2022-07-28

Research on misdialled numbers

I am considering if there is research on this, and even if I should do such research.

This is slightly relevant to things like W3W. I don't think they did any research of mis spoken, mis remembered, mis heard, and mis typed, random words, to be fair. Words work well in context and are shit when random from a huge dictionary (especially when beyond most people's vocabulary and available in multiple languages). Heck, even in "context" the classic game of "Chinese whispers" shows how shit this is.

But conveying numbers is a totally separate issue - a much smaller space to play with, except people "group" numbers internally. The whole concept of phone numbers in UK works well with area code (a familiar number sequence) and then number. People cope well with local numbers. They cope well with numbers in neighbouring area codes.

It has been long known that people can "transpose" digits, and this is why some check digit systems (like used on credit card numbers) specifically target digit transposition.

But people can also group sequences of digits in various ways. The ways they are presented with spaces matter. They create patterns. People are good with patterns.

I am well aware of two distinct misdials, and they are quite different.

One is seeing 0XXXX 400 000 and dialling 0XXXX 400 400. This happens a *lot*. We changed to not even publish 0XXXX 400 000 so as to avoid this.

One is seeing 0XXX 0 112 112 and dialling 0XXX 112 112 0.

This latter one is weird, in my view. I don't grasp why it happens, but it happens around 4 or 5 times a month. People misdial Screwfix's number and get me!

This is really not something I expected, which is why I wonder if numbers being mis handled is a topic for research.

We know W3W is crap, but can research make normal grid references and phone numbers better, if we understand how people get them wrong?

2022-07-19

How did the aircon cope?

Well, it coped quite well.

The red line is the temperature at my desk, which I was aiming for 22C. In practice the floor ends up around 20C.

The interesting bit is the blip around 13:00 where it got colder.
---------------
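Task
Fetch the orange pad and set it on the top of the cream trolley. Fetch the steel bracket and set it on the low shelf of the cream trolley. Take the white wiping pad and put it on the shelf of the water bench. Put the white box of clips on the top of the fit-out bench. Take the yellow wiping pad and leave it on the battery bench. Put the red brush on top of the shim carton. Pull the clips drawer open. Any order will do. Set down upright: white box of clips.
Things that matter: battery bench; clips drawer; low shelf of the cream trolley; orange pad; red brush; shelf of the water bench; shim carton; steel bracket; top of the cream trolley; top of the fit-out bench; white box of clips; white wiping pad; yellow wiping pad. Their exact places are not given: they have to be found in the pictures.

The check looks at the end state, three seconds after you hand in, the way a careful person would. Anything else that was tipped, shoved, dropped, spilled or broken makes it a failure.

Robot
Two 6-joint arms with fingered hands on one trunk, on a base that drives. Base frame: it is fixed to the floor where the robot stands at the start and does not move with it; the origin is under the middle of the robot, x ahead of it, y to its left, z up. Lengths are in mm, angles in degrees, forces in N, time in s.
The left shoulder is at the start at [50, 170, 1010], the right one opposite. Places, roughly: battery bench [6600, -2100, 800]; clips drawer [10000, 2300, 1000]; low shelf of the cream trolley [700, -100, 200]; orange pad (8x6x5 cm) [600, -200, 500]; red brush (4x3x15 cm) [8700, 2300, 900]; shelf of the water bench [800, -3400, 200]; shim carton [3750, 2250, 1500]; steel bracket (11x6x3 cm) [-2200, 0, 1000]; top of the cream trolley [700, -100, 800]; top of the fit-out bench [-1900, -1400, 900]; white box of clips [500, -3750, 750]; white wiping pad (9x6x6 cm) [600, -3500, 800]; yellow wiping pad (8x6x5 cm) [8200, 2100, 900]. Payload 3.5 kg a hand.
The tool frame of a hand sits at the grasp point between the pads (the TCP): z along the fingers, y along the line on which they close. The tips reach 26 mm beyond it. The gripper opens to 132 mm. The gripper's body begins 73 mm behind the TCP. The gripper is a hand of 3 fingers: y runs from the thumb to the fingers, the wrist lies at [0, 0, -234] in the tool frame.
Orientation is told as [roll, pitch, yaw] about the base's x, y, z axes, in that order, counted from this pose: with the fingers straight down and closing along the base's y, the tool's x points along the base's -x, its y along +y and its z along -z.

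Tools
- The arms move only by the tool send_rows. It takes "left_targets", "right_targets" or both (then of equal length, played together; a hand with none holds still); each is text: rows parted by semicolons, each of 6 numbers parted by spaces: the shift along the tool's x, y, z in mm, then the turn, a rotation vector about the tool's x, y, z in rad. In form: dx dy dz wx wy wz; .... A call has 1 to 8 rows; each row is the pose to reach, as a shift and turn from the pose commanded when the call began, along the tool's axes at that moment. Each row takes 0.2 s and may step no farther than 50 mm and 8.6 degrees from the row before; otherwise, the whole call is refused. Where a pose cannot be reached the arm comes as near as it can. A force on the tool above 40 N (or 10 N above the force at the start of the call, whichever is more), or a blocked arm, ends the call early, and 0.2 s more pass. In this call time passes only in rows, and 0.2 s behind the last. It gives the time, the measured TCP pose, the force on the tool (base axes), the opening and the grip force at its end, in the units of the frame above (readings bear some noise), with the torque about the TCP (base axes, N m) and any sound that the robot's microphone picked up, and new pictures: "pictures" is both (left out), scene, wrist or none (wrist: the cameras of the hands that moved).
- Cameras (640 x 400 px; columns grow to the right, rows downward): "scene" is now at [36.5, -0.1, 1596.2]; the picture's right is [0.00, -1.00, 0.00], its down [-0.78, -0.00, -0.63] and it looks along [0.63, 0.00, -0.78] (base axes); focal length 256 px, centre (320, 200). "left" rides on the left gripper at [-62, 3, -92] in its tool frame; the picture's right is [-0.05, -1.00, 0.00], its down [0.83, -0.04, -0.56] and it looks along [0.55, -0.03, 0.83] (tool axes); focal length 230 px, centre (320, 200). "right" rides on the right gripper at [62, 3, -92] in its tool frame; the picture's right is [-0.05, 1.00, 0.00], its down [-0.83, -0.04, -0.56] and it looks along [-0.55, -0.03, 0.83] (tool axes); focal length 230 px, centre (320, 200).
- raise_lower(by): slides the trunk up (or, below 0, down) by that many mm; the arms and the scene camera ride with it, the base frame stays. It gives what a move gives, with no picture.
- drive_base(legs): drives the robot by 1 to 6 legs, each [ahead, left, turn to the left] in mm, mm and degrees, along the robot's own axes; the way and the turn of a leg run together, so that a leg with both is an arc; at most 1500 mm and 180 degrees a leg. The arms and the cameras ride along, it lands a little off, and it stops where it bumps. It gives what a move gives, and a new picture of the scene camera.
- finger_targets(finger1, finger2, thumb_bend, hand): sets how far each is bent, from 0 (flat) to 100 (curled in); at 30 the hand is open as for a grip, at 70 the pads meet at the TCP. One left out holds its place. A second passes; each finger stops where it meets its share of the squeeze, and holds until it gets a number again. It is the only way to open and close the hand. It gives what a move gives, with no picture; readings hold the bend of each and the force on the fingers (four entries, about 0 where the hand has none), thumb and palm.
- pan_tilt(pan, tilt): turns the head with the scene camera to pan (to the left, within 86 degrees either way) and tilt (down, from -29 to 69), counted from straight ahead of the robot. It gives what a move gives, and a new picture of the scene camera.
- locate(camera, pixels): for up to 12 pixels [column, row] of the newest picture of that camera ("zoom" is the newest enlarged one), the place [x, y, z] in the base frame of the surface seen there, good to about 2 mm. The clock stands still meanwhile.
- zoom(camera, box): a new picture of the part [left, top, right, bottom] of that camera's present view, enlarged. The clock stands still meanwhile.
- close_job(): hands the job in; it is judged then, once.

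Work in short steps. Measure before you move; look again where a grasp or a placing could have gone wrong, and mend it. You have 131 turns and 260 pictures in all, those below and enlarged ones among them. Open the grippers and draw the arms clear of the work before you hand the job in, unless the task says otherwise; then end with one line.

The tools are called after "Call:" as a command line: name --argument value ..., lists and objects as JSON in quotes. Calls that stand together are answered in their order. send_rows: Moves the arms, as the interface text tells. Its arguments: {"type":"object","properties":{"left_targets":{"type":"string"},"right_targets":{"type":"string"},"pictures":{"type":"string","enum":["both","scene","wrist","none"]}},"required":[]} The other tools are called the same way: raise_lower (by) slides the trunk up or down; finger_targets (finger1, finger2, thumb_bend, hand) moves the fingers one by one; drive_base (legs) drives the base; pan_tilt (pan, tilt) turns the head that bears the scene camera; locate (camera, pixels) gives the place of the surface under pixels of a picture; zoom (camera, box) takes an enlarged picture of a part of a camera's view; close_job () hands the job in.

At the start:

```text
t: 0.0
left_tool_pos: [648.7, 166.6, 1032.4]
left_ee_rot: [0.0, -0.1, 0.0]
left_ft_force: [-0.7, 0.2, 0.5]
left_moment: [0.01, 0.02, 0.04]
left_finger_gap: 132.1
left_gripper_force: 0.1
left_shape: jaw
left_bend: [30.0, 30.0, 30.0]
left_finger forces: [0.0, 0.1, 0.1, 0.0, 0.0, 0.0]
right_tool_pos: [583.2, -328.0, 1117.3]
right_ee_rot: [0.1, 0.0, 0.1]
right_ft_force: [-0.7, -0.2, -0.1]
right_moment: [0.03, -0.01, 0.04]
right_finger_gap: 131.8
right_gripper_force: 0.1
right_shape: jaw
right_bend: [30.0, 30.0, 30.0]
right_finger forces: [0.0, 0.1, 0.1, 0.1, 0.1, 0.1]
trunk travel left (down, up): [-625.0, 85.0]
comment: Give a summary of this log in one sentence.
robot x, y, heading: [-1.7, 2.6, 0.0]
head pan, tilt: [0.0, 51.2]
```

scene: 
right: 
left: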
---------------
It seems that the aircon is not doing what I expect. In order to control the temperature at my desk rather than at the wall controller or the air inlet in the loft, I tell the aircon a target temperature. When too cold I tell it to to cool to 5C higher than the wall controller. When too hot I tell it to cool to 5C lower than the wall controller. This works to turn the compressor off or on. But as the inlet (pink line) got hotter we got to a point where telling it to cool to 5C higher was not turning the compressor off. This means that it is clearly using the inlet as a reference, or possibly inlet and controller average. The inlet is interesting as (being ducted) the air leaves my room, via some ducting in to the aircon in the loft, and the loft temperature was up to 40C, meaning the inlet temp sensor was way hotter than the air actually leaving my office.

This is rather annoying as there is an explicit field setting to tell it what to use as a reference and that is set to the wall mounted controller. The fix was to change my code to allow me to expect the reference to be the inlet temperature or the controller or average of the two. As you can see, that fixed it.

However, from around 14:30 it was not going below 22C. The thicker line is my code making the fan speed higher in an effort to get it to go down to 22C. The compressor was on and the coolant was cool. But it was struggling. My office got up to a roasting hot 22.4C :-)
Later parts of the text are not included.